Montalbano, la serialità d’autore di un marchio consolidato
Salvo Montalbano, l’eterna e monacale fidanzata Livia, Vigata, la vecchia Fiat Tipo, Catarella, gli arancini, il cattivo di turno che non la farà franca… Mai come in questo momento, il mondo atemporale di Camilleri aiuta non poco ad allentare la tensione che ci stringe.
Accettato il paradosso iniziale (nei piccoli mondi antichi di Don Matteo o di Montalbano la media degli omicidi è di gran lunga superiore alla media nazionale), il resto è pura narrazione, gioco di scrittura, sospesa tra dramma e commedia, il congegno poliziesco diventa secondario (Rai1, lunedì). L’abbiamo ripetuto tante volte:
Montalbano è uno dei pochi personaggi riusciti della fiction italiana, in perfetta fusione con il suo interprete Luca Zingaretti (che ora firma anche la regia, dopo la scomparsa di Alberto Sironi). Il suo metodo d’indagine è abitato da visioni e da missioni: sa che le sue sono sempre vittorie mutilate. Montalbano è ormai un marchio consolidato, un raro caso di «brand name», a garanzia di una serialità d’autore di alto artigianato.

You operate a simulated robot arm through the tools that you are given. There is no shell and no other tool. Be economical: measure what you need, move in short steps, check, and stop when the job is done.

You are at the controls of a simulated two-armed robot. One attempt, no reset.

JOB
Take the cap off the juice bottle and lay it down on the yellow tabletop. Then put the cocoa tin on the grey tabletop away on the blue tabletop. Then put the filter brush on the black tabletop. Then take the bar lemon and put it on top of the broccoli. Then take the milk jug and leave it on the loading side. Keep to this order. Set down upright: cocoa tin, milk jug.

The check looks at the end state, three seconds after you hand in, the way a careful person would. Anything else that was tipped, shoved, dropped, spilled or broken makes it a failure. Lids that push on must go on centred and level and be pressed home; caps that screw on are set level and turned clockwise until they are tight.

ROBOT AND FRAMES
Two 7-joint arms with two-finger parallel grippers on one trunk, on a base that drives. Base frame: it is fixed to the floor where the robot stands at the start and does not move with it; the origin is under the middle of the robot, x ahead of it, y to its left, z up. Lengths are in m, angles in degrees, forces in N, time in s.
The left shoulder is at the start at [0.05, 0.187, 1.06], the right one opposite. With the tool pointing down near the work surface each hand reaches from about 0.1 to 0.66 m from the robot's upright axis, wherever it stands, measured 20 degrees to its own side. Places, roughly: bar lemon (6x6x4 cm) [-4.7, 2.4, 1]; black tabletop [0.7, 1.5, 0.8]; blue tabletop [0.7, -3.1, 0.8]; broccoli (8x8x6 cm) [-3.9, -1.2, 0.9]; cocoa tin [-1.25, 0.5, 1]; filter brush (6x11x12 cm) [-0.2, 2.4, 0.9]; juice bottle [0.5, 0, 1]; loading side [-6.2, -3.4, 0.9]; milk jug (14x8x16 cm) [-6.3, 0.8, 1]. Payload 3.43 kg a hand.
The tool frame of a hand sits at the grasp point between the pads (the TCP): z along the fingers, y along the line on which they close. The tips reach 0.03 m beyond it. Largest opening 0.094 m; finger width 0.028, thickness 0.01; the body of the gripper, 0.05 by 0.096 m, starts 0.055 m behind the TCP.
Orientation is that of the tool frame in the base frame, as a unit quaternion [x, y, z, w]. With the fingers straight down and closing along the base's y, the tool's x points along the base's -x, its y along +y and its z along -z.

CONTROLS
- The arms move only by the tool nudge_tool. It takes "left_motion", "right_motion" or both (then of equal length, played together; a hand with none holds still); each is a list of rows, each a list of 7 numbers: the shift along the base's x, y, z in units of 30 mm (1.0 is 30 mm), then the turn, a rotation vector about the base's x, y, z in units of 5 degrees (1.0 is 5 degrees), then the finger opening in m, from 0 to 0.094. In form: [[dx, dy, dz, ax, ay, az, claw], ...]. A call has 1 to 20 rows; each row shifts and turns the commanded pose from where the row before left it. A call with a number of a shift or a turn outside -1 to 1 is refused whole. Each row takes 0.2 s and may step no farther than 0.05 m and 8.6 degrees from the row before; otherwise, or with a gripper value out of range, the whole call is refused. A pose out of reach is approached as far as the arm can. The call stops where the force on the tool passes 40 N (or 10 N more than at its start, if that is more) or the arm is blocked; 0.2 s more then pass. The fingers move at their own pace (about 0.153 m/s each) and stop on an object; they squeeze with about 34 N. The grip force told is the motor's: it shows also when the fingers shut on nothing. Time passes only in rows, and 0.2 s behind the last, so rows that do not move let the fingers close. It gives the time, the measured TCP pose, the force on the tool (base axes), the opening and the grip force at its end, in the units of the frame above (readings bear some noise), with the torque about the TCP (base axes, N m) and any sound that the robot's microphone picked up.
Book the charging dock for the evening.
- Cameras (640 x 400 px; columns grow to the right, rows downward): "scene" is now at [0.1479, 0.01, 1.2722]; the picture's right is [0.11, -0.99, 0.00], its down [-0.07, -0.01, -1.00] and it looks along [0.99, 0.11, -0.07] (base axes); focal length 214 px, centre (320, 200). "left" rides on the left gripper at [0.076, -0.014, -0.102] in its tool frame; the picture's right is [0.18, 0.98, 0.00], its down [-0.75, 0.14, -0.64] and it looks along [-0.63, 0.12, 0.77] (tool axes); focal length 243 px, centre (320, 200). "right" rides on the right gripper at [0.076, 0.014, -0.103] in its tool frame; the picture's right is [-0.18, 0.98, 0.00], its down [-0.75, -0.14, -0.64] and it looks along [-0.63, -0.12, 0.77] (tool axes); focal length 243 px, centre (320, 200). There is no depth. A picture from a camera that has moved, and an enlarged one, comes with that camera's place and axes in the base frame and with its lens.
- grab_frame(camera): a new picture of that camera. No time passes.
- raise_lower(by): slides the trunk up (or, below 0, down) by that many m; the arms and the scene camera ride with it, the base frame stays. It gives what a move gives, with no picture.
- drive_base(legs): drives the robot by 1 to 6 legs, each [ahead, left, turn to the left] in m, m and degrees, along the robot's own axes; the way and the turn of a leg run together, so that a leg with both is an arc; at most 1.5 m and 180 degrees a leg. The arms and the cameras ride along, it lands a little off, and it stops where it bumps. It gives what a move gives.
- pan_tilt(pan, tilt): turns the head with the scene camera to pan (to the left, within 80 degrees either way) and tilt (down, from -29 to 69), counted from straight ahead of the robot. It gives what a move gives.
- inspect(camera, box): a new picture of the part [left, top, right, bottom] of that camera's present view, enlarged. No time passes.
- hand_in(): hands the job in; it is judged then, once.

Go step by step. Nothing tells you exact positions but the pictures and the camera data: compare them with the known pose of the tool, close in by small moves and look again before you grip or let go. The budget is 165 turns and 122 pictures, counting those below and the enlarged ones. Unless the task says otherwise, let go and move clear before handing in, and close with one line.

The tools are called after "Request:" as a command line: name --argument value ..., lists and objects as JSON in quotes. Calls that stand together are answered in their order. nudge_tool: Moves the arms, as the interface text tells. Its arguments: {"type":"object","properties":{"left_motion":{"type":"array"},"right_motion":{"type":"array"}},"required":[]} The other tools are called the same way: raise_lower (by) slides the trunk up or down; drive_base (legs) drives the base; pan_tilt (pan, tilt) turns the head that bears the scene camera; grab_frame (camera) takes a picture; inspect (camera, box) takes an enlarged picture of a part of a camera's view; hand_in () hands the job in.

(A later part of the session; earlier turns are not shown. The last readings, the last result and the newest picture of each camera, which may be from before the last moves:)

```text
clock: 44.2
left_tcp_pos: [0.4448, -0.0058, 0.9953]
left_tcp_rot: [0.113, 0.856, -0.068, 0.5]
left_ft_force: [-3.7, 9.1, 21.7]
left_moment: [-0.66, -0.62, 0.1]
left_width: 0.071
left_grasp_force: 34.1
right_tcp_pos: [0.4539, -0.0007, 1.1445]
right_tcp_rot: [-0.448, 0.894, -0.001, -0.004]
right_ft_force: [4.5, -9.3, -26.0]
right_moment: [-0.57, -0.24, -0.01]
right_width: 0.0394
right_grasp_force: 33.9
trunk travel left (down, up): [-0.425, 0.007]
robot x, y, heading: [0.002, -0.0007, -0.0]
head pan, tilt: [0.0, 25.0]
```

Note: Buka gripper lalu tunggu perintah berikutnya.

Nel primo dei due nuovi episodi (ma ormai non c’è quasi più distinzione fra novità e replica), Montalbano deve fare luce sulla misteriosa morte di Agata Cosentino, il cui corpo viene ritrovato in un corridoio dell’archivio comunale. La prima scoperta è che Agata è una cara amica di Livia (Sonia Bergamasco), conosciuta a Genova dove la ragazza aveva lavorato per due anni, prima di ritrasferirsi di nuovo a Vigata, assunta all’archivio comunale. Prodotta da Palomar, sceneggiata da Andrea Camilleri, Francesco Bruni, Salvatore De Mola e Leonardo Marini, la serie ha successo perché Montalbano è uno dei pochi personaggi della fiction italiana ad avere un carattere ben definito e a rappresentare un piccolo sistema valoriale (anche di fronte a «rotture» rubate all’attualità: scene di adulterio, di lesbismo molto patinato, di pedofilia). Anche per questo è rassicurante.